Some patterns happen on purpose. Sweetspot happened because I kept asking, “I wonder if?”

Back when Elise Duvekot was working on her book Knit One Below, I had the opportunity to be a sample knitter. One of the patterns, On The Easy Side, was knit in Koigu Kersti — a yarn known for its wildly random indie-dyed colourways.

Koigu has this wild randomness to it — colours that look like a chaotic riot in the skein. But when I hit a very specific stitch count while working on that sweater, the colours began to pool. Not randomly — intentionally. They stacked, swirled, started dancing together. And I had that moment. You know the one — the “what if?” that lives at the core of every creator’s heart.

So I knit the sweater again in a different colourway — and it happened again.

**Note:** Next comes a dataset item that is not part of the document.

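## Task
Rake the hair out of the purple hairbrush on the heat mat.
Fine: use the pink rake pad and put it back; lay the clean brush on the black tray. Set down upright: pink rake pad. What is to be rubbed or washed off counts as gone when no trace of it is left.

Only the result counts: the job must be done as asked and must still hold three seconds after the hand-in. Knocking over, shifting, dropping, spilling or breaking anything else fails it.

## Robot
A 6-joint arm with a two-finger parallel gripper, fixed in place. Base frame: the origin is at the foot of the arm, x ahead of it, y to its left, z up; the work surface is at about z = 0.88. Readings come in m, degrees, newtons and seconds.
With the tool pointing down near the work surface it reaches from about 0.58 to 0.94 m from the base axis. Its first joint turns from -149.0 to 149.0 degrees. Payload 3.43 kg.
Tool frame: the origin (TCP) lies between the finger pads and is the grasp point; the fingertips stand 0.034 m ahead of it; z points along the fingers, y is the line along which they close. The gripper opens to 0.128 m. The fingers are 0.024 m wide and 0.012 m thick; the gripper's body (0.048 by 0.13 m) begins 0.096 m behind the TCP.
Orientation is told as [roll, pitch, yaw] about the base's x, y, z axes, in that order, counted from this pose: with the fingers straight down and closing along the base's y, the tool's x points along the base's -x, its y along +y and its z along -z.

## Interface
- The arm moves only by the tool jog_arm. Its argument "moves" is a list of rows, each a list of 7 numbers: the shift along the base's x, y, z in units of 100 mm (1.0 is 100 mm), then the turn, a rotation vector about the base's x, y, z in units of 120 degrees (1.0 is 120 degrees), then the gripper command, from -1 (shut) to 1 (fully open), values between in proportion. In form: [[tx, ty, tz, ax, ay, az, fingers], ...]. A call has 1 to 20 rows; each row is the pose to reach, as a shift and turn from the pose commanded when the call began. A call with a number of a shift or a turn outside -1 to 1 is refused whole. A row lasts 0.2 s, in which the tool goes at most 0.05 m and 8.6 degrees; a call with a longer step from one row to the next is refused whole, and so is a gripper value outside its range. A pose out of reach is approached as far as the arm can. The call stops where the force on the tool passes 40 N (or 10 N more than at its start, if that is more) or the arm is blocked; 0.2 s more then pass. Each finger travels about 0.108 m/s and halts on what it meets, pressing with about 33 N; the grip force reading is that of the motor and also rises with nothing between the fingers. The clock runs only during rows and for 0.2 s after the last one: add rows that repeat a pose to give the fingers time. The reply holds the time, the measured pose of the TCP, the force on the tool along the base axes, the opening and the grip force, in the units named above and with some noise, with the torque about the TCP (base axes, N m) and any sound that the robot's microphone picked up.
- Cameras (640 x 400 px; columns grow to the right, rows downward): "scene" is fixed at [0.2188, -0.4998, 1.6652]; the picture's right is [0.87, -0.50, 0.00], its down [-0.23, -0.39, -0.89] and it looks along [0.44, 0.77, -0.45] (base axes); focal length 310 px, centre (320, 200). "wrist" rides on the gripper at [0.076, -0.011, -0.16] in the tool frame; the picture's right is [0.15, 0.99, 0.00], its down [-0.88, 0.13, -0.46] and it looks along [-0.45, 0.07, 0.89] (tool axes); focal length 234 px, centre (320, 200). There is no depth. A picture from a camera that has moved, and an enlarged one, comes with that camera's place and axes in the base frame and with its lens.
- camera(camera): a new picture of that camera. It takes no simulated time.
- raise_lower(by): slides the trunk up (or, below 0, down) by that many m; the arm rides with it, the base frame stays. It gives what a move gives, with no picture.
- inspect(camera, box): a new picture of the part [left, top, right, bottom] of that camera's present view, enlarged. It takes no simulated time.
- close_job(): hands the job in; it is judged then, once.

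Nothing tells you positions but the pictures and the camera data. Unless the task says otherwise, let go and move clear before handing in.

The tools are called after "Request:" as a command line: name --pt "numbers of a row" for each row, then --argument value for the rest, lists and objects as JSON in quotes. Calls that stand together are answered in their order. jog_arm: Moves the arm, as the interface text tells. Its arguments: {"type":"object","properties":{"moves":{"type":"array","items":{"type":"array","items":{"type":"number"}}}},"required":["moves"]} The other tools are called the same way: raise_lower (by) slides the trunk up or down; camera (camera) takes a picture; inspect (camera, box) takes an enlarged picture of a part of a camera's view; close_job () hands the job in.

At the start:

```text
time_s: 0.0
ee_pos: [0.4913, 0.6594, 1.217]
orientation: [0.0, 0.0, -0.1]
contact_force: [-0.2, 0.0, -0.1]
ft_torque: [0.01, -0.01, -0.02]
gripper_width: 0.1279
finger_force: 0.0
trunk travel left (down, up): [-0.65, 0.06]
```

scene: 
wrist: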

That was the spark.

I’ve always been a fan of fingering-weight yarns, so the next question was:
“Would this work with Koigu KPPPM?”
(It did. Repeatedly.)
Then: “What about other indie-dyed yarns?”
And finally: “Can I recreate this in other weights and bases?”

A richly colourful modular afghan made from Sweetspot strips using Koigu KPPPM yarn is laid out on a bed. Each strip showcases unique planned pooling patterns with bold, variegated hues. A fluffy calico cat named Cheeky Monkey is resting near the center of the blanket, adding a cozy touch.
Cheeky Monkey keeping watch over the original Koigu KPPPM Sweetspot afghan — because even the finest yarns bow to feline royalty. 🧶👑🐾

It became a study in stitch count, tension, and colour repeat. I started with around 40 stitches, increasing by 2 stitches every 6–8 rows until the yarn showed me where the magic would happen. That moment when the colours begin to pool just right, forming stripes, zigzags, even subtle argyle shapes — that’s the Sweetspot.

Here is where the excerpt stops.